Foto: AP/Jason DeCrow

Thunberg, der neben einer Aktivistin aus Brasilien und einem Jungunternehmer der Part der Jugend beim "Climate Action Summit" zugedacht war, wird es ähnlich sehen. Bei ihrer Rede hatte sie der Poesie des Portugiesen knallharte Prosa entgegengesetzt. Ihre Gesichtszüge verraten Empörung, ja, fast so etwas wie Wut, während sie spricht. Es sei ja nun populär, daran zu glauben, dass es reiche, den Ausstoß von Treibhausgasen innerhalb von zehn Jahren zu halbieren. Das aber bedeute nur eine 50-prozentige Chance, die Erwärmung der Erde unter 1,5 Grad Celsius zu halten. "50 Prozent sind vielleicht für Sie akzeptabel. Aber 50 Prozent Risiko sind nicht akzeptabel für uns, die wir mit den Konsequenzen zu leben haben."

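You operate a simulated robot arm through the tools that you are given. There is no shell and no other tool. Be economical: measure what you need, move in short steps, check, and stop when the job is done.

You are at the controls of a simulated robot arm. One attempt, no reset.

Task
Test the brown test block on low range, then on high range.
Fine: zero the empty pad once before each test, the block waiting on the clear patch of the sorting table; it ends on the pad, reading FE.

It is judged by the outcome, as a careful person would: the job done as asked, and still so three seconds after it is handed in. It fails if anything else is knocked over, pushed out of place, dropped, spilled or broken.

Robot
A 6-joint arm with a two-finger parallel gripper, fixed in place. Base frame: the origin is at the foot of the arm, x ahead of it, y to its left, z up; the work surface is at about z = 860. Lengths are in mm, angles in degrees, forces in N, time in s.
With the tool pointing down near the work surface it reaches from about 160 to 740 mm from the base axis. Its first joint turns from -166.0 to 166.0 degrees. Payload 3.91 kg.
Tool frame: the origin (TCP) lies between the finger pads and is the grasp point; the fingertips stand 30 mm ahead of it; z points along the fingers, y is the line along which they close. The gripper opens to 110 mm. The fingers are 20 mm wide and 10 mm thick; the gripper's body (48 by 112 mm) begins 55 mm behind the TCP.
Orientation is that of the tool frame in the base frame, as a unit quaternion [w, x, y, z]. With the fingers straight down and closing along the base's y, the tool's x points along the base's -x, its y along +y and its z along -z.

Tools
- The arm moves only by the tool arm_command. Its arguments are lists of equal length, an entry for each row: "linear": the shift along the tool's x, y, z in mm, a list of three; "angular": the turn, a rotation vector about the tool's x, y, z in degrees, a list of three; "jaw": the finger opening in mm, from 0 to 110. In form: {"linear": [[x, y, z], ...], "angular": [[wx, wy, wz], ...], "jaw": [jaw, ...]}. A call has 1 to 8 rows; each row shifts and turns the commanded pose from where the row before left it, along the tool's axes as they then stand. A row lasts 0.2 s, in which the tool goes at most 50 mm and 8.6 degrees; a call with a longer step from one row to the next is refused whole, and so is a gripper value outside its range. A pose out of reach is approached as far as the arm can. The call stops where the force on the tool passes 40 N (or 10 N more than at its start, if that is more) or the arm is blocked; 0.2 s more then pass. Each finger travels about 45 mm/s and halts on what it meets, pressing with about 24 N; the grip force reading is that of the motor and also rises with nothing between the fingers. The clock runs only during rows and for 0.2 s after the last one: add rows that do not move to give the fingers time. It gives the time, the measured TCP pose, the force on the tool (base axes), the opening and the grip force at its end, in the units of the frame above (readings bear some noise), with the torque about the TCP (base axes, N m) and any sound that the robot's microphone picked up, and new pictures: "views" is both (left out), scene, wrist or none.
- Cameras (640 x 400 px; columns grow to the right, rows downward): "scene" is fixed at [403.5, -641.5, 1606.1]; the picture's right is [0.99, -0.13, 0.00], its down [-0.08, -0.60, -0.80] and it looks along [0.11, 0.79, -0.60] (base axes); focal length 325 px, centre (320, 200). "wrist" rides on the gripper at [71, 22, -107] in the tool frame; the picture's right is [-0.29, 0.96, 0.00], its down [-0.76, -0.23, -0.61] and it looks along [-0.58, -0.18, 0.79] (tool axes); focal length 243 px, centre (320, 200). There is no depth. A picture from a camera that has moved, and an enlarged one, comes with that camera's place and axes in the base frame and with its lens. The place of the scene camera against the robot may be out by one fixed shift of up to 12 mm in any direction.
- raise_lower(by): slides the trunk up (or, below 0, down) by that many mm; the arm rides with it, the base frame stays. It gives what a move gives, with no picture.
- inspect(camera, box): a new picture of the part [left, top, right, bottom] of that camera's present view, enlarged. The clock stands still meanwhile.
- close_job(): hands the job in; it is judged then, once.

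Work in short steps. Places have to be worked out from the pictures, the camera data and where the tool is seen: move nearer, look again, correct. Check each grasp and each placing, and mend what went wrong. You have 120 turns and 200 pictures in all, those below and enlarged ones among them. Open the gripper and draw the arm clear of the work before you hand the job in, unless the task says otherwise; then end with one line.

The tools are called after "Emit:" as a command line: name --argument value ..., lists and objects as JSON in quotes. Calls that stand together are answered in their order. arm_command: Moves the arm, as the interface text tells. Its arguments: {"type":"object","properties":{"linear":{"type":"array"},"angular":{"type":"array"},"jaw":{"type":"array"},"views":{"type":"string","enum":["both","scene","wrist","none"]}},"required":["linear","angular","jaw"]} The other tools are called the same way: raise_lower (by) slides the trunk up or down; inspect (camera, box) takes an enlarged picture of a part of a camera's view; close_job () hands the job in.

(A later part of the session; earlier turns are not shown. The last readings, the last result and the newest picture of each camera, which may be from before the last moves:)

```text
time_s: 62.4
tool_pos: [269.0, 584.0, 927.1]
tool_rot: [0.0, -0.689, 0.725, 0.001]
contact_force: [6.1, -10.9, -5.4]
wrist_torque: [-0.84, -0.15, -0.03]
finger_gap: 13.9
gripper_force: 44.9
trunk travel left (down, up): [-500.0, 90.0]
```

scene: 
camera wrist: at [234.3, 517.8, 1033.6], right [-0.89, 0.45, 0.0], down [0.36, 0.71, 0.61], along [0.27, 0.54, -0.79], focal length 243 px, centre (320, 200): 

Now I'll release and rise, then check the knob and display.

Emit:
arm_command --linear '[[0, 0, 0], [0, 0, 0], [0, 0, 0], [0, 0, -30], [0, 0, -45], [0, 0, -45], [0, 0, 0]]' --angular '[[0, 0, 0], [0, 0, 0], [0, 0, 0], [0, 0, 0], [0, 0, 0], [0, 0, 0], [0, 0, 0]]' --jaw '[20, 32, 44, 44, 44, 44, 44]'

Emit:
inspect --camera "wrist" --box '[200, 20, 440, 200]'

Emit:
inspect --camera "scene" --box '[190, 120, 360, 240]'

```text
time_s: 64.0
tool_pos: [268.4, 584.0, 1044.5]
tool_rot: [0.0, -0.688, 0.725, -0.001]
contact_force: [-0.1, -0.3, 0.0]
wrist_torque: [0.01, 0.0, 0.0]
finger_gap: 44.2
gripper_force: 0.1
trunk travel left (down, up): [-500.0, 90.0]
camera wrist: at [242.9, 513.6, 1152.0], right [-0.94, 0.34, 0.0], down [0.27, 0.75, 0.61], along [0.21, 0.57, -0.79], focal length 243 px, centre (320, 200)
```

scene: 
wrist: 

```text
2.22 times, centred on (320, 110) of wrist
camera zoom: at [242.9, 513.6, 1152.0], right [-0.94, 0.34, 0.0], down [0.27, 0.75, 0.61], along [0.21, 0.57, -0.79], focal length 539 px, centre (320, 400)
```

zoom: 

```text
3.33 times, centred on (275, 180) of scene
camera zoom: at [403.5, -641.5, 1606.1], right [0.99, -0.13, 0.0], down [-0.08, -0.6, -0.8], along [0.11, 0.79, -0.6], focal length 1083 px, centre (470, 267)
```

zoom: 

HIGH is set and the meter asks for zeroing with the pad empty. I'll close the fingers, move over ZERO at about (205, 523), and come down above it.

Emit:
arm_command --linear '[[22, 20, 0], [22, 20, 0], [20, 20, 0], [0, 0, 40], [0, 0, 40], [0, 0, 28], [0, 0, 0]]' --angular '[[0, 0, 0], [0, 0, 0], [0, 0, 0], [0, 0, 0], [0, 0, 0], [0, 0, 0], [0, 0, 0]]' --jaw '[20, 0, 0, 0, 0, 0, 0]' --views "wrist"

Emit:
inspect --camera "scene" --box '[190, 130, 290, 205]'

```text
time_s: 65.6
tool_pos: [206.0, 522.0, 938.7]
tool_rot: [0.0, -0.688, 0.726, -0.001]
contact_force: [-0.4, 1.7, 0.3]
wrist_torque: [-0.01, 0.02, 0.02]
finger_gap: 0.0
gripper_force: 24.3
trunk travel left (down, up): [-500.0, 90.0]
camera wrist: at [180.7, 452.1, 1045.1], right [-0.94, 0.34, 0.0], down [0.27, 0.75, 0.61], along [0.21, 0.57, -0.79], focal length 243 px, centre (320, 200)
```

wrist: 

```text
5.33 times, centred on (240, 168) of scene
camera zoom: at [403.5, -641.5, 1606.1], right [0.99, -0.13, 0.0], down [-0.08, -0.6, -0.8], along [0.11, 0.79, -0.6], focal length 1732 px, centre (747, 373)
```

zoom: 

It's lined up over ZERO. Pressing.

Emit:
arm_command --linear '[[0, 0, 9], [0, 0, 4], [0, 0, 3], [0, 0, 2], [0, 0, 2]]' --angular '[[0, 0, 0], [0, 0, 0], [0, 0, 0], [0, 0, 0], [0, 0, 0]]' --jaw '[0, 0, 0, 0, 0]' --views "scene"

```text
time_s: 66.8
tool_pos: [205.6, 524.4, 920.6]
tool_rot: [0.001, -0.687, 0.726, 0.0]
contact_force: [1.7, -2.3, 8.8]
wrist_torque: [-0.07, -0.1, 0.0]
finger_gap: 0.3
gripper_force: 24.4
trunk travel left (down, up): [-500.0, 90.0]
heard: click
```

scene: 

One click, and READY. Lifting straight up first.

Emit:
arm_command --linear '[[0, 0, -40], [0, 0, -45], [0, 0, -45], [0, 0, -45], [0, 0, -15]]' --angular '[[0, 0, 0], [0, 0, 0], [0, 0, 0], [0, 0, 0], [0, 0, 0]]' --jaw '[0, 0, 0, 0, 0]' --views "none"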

Kein Zweifel, es war der Gipfel der Greta Thunberg, die, ob sie es nun will oder nicht, wie ein Rockstar im Rampenlicht steht. Die deutsche Kanzlerin Angela Merkel nutzte die Chance, sich mit ihr fotografieren zu lassen. Beide saßen, in der Lobby vorm Plenarsaal, in tiefen Sesseln. Von dem Ärger, dem die junge Schwedin auf der Bühne freien Lauf lässt, ist zumindest auf diesem Bild nichts zu spüren.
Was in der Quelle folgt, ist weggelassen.